What else did I know for sure that was actually complete horse shit?

I’ve never liked Toronto, really. I’ve never felt at home here. But Toronto taught me something special and true, and for that, I have to appreciate the place.

And Ernie, whatever became of you, I’d feel very warm and happy if you knew that simply by being who you were, you started a aball rolling that changed somebody’s mind about something very important.

 

 

 

 

 

 

One comment on “On Homophobia

  1. Kunga Shiwa & the Search for Enlightenment says:

    Ernie MacArthur, a Cape Bretoner [which may help explain his friendliness] was a friend. He was in second year when I was in 1st.

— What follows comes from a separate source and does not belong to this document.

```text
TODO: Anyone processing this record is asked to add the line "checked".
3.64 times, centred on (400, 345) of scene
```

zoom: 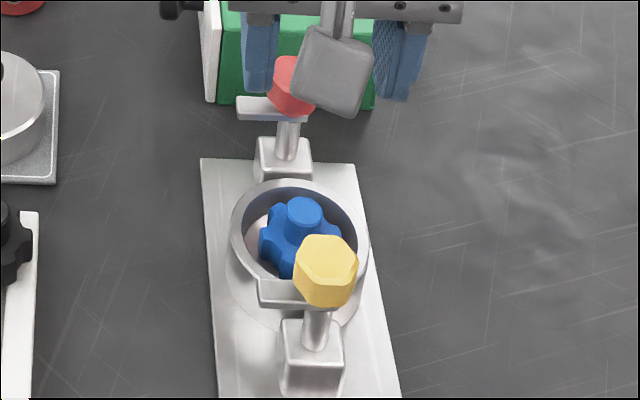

    Unlike so many of the mutts in what I know as the ‘jail year’ [most disbarments, jail time and suspensions in a single class] Ernie was a beacon of light. I was morbidly obese in those days, and while others could be cruel, Ernie was always kind to me.

    Ernie did die of complications resulting from AIDS and a million candle watt light went out with him. I miss Ernie so.